Daniel Presley (“The Last Joke”) is an American author and screenwriter living in Paris. His film Populaire was released in over thirty-five countries. His fiction has appeared in The Minnesota Review, Hunger Mountain, Wigleaf, Hobart, and elsewhere.
Idea Vilariño (1920–2009) (poetry), author of twelve books of poetry, is an essential figure in Latin American poetry. Vilariño and the Uruguayan novelist Juan Carlos Onetti carried on a love affair that is one of the most famous in South American literature. The poems in this issue are from Poemas de amor, her best known book, which is dedicated to Onetti.
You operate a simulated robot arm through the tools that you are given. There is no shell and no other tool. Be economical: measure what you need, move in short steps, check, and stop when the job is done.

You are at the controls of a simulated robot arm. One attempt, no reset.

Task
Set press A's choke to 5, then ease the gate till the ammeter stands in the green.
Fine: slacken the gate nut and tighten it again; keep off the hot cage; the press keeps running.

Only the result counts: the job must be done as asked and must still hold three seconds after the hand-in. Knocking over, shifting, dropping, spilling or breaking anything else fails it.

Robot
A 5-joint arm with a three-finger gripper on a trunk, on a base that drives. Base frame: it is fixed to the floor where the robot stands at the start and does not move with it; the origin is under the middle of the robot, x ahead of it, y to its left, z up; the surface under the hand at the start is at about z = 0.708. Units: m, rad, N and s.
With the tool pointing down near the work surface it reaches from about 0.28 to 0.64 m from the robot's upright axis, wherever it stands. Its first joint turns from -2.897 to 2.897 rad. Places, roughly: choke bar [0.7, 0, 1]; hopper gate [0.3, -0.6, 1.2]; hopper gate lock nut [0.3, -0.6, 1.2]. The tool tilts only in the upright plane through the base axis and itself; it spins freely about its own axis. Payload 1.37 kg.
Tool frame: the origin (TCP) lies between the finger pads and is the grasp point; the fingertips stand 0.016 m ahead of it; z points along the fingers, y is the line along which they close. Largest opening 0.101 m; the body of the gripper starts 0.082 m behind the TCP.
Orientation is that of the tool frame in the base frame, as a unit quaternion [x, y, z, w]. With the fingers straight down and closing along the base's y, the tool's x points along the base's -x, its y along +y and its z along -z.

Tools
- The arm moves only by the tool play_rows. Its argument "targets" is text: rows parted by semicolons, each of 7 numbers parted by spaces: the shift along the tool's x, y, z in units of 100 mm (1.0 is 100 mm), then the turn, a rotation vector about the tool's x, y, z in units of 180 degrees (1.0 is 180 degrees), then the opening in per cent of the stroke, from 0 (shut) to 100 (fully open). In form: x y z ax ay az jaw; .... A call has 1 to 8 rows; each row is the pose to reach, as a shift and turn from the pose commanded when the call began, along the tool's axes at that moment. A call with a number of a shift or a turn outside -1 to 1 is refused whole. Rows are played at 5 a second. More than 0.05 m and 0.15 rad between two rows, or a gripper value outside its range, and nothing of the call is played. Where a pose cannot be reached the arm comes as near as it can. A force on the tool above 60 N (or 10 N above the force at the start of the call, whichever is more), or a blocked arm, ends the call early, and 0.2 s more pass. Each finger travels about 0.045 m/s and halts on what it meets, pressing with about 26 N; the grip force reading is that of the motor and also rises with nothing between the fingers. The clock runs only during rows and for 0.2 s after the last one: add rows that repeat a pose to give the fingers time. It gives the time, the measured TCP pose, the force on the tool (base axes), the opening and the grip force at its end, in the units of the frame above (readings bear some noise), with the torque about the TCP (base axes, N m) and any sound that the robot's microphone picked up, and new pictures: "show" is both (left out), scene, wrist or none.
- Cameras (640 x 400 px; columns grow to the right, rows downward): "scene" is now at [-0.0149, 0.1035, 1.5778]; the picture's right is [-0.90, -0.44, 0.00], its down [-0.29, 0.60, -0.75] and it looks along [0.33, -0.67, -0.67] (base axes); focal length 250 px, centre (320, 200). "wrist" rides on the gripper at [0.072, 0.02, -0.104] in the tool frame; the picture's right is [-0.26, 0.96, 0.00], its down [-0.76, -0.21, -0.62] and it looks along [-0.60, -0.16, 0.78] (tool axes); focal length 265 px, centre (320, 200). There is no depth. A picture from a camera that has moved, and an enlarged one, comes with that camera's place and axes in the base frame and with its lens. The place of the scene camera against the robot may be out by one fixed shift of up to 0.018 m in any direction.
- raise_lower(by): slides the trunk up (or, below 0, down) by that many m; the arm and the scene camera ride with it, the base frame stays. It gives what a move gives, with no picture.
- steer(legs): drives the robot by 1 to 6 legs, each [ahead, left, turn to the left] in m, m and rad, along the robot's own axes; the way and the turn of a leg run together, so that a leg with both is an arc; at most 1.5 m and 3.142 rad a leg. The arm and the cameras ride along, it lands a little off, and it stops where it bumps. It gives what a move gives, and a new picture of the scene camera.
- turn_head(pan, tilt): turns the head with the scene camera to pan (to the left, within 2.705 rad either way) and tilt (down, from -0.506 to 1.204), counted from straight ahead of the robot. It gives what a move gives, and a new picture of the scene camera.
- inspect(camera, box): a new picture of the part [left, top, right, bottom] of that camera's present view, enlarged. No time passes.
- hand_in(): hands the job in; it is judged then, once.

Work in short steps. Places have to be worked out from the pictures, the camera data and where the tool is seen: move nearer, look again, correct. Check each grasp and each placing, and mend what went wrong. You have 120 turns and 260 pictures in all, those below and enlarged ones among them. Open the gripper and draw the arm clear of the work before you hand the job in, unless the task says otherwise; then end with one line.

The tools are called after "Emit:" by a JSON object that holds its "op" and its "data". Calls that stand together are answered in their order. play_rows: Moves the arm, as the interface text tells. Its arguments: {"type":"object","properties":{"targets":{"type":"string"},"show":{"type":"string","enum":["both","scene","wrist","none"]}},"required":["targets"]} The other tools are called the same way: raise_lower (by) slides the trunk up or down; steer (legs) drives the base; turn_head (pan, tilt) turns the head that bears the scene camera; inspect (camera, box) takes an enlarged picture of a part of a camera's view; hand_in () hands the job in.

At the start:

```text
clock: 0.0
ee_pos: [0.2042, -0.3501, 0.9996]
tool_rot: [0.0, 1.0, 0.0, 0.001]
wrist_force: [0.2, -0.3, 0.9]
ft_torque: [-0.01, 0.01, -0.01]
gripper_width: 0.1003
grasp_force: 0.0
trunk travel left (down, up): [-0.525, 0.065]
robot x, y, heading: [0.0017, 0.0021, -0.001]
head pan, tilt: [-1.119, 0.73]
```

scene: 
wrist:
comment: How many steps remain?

Jenny Watson (translation, “Over the Cliff”) was born and raised in Sheffield, in the north of England. A literary translator of Dutch, her projects have included short stories, an app novella and the historical novel Midnight Blue (Nachtblauw) by Simone van der Vlucht. By day Jenny researches post-1945 German literature.
Alexander Weinstein (translation, “The Rushes”) is director of The Martha’s Vineyard Institute of Creative Writing and the author of the short story collection Children of the New World. He is the recipient of a Sustainable Arts Foundation Award, and his fiction has been awarded the Lamar York, Gail B. Crump, Hamlin Garland, and New Millennium Prizes. He leads fiction workshops in the US and Europe.
Katherine Willingham (poetry) lives, writes, and practices qi gong in Ann Arbor, Michigan. Her first collection of poems, Unlikely Designs, is forthcoming from University of Chicago Press. You can find her poems in such journals as Kenyon Review, Southern Indiana Review, Third Coast, Grist, Adroit Journal, and others. She enjoys winter more than most, though her plant collection does not.
Peter Sean Woltemade (translation, “Honeymoon in Berlin”) is a translator of books, including Stefanie Ross’s Nemesis: Innocence Sold. His translations have appeared in Exchanges, K1N, Newfound, Storm Cellar, Columbia Journal, the Brooklyn Rail, and elsewhere. He lives in Copenhagen.
Karen Wunsch’s stories (“Little Ghost Face”) have been published in the Beloit Fiction Journal, Columbia Journal, Michigan Quarterly Review, and many other publications. This is her fourth story published in TLR.